▸ **EXERCISE AIM**
Produce the text that comes next in the selected passage.
*** SUPPLIED INFORMATION
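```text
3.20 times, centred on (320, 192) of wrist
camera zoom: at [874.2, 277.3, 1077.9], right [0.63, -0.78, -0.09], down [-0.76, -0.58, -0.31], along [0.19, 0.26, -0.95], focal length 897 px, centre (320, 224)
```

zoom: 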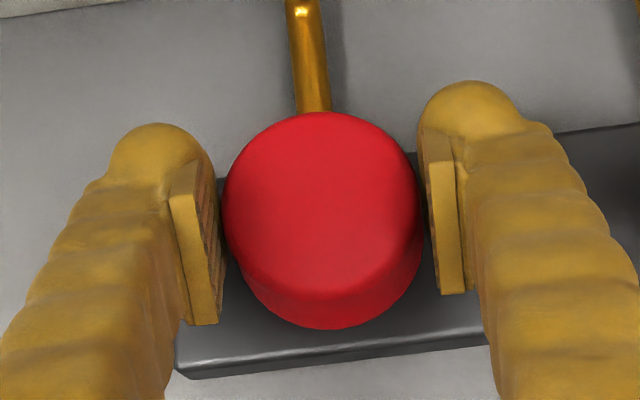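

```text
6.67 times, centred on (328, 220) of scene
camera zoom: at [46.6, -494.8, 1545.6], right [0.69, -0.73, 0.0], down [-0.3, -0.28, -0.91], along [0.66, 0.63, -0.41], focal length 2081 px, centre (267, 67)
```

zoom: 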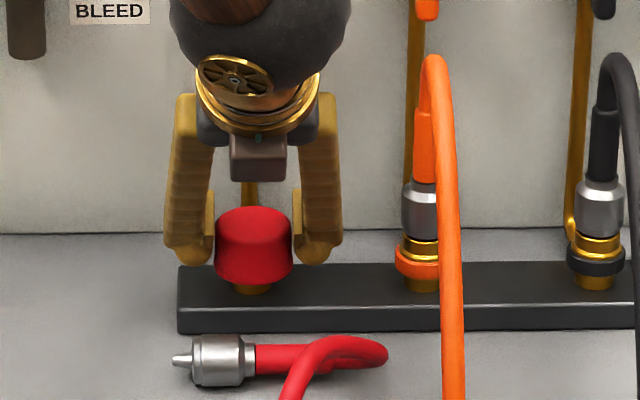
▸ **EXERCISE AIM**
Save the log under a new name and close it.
******
*** SELECTED PASSAGE
Kennt ihr auch diese Familien, die nach außen ein perfektes Bild abgeben? Diese Nutella- Werbesport- Gesichter? Die morgens früh ganz in weiß frühstücken, sich dabei natürlich nicht mit Nutella oder Marmelade bekleckern und ein breites Grinsen im Gesicht haben? Diese immer fröhlichen Menschen, die den Anschein machen, das Leben sei immer und zu jeder Zeit wunderschön?
Unsere Wirkung nach Außen
Unsere Wirkung nach Außen. Wie ist die eigentlich? Und ist mir das wichtig? Ich erzähle Euch, warum ich kein „Nutellagesicht“ sein möchte. Keine Kinder haben möchte, die nur für die restliche Welt im hübschen Kleidchen stecken. Meine Kinder brauchen nicht immer die besten Tischmanieren. Natürlich sollen sie eine Erziehung genießen, aber sie sollen dabei auch Kind sein.
Zu sagen, dass mir unsere Wirkung nach Außen immer völlig egal sei, wäre gelogen. Jeder legt sicherlich in gewissem Maße wert auf seine Außenwirkung. Die einen mehr, die anderen weniger.
Ich stelle aber fest, dass einem allzuoft dieses perfekte Familienbild vermittelt wird. Wisst ihr, was ich meine? Nein, dann scrollt doch mal durch Instagram. Dort gibt es selten Wäscheberge, jammernde Kinder oder traurige Beiträge. Da scheint einfach fast immer die Sonne. In allen Lebenslagen. Und manchmal, da scheint sie sogar aus dem…… Ach lassen wir das. „Nutellagesichter“ eben. Wir bei uns kriegen nicht viel „Nutellagesicht“ hin. Wir sind wie wir sind. Echt.
******
▸ **RIGHT ANSWER**
Bei den „Nutellagesichtern“ ist alles rosarot, die Wohnung sieht aus wie aus dem Schöner- Wohnen- Katalog. Klar, die ein oder andere dieser Wohnungen hätte ich auch gern. Für einen Tag oder zwei. Denn danach würde ich mich wohl wieder zurück wünschen in unser Chaos. Dort, wo Kinderhände die Küchenschubladen verschmiert haben, wo Spielzeug herum fliegt und Wäscheberge warten. Dort, wo Kinder spielen. Wo wir leben.
Perfektes Styling
Grundsätzlich ist es ja so: Leben und leben lassen. Aber echt, manchmal nervt es mich auch. Dieses Heile- Welt- Getue. Diese „Nutellagesichter“. Es ist eben nicht immer rosarot.
Ich sehe diese strahlenden Kinder, mit Ihren perfekt sitzenden Frisuren. In einem Outfit, das vermutlich die Mutter am Vorabend herausgelegt hat. Perfekt aufeinander abgestimmt.
Mein Kind läuft auch mit einem Lächeln aus dem Haus. Nicht immer. Denn es gibt auch Momente wie das Sockendrama. Das ist übrigens zwei Tage später dann noch richtig eskaliert und wurde mehrfach getoppt.
Dafür aber, hat mein Kind sich seine Klamotten selbst ausgesucht. Immerhin. Zugegeben: Sie gefallen mir nicht immer. Die Kreationen sind oft gewöhnungsbedürftig, manchmal beängstigend. Aber das Chaosmädchen entscheidet. Für sich. Findet ihren eigenen Geschmack ohne meine Vorgaben und hat nicht immer meinen erhobenen Zeigefinger über sich.
Die Haare hat sie oft ziemlich zusselig zusammengebunden. Oder gar nicht. Weil sie nicht immer Lust auf einen perfekten Bauernzopf hat oder, weil sie die Frisur kurz nach dem Zusammenbinden eben wieder zerrupft.
Ich frage mich immer wieder, ob es wirklich Kinder gibt, die auf dieses perfekte Styling abfahren. Oder ob sie einfach schon so gedrillt sind, dass sie es gar nicht mehr merken, was SIE eigentlich wollen.
Ja, mein Kind ist auch schon im Prinzessinnenkleid in die Kita gegangen und im Sommer mit Winterstiefeln herumgelaufen. Teilweise weil ich keine Lust hatte zu diskutieren – schließlich kenne ich den Dickkopf meines Kindes. Am Ende fand ich es aber gut. Denn es war das, was sie wollte!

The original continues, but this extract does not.